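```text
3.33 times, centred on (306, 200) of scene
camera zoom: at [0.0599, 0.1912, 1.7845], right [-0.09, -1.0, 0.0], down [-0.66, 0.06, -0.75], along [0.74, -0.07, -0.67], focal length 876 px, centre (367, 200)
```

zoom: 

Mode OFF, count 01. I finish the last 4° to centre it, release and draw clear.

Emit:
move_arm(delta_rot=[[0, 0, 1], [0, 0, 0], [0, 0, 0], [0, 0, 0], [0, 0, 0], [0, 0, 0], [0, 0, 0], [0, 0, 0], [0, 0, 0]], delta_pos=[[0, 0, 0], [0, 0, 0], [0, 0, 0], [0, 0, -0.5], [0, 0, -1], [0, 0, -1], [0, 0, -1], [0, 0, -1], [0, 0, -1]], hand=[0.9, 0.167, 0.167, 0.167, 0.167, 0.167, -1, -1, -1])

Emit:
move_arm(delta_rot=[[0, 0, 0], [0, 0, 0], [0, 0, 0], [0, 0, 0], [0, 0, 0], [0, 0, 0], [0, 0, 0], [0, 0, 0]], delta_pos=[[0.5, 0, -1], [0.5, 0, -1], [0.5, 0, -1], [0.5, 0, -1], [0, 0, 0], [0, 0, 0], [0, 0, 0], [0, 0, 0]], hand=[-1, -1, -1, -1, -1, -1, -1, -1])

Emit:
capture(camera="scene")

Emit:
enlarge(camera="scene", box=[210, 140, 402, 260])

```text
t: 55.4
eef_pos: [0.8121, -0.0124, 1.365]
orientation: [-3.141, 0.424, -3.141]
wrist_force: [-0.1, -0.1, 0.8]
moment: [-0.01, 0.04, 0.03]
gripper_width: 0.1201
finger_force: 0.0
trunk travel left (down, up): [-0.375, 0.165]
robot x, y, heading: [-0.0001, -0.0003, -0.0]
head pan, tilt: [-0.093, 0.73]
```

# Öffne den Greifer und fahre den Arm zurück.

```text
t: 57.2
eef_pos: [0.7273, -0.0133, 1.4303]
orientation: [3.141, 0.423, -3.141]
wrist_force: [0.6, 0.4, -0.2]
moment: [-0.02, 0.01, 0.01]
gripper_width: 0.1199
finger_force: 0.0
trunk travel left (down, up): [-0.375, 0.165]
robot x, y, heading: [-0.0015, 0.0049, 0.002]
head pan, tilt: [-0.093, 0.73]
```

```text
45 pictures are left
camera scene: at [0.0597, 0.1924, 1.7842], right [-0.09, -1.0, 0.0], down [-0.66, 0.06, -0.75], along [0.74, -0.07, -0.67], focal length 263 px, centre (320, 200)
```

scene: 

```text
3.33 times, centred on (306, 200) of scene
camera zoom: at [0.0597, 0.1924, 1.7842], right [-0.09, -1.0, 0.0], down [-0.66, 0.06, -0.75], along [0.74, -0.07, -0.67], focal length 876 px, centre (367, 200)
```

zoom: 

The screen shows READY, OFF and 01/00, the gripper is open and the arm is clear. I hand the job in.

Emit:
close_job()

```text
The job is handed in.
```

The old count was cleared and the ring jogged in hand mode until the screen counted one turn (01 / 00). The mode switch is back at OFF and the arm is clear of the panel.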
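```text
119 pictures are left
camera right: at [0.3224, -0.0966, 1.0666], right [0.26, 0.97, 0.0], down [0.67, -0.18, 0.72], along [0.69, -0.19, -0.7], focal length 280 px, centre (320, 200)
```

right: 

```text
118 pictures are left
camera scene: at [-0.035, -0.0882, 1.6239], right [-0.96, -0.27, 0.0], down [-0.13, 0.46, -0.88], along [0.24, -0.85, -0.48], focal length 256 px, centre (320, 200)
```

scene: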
□ □ □ □
SET PROBLEM = Quote the line that contains "# Öffne den Greifer und fahre den Arm zurück." and each line after it through the end of the data, exactly, leaving out everything else. Format the lines as a JSON array of strings and drop empty lines.

EXPECTED OUTPUT =
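[
  "# Öffne den Greifer und fahre den Arm zurück.",
  "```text",
  "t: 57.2",
  "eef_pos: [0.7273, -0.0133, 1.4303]",
  "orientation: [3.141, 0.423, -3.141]",
  "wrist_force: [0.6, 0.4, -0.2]",
  "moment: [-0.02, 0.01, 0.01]",
  "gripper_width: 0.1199",
  "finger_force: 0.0",
  "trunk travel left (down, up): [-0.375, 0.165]",
  "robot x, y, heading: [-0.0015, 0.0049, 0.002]",
  "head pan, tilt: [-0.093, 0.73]",
  "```",
  "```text",
  "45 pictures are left",
  "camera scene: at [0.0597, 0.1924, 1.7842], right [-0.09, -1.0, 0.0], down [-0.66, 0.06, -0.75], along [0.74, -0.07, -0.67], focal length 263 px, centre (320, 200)",
  "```",
  "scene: ",
  "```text",
  "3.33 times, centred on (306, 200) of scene",
  "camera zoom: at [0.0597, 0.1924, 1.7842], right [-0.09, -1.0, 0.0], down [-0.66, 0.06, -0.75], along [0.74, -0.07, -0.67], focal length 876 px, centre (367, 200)",
  "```",
  "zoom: ",
  "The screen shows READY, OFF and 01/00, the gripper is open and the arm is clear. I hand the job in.",
  "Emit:",
  "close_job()",
  "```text",
  "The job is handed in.",
  "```",
  "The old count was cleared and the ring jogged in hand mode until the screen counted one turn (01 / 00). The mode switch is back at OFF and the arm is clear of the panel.",
  "```text",
  "119 pictures are left",
  "camera right: at [0.3224, -0.0966, 1.0666], right [0.26, 0.97, 0.0], down [0.67, -0.18, 0.72], along [0.69, -0.19, -0.7], focal length 280 px, centre (320, 200)",
  "```",
  "right: ",
  "```text",
  "118 pictures are left",
  "camera scene: at [-0.035, -0.0882, 1.6239], right [-0.96, -0.27, 0.0], down [-0.13, 0.46, -0.88], along [0.24, -0.85, -0.48], focal length 256 px, centre (320, 200)",
  "```",
  "scene:"
]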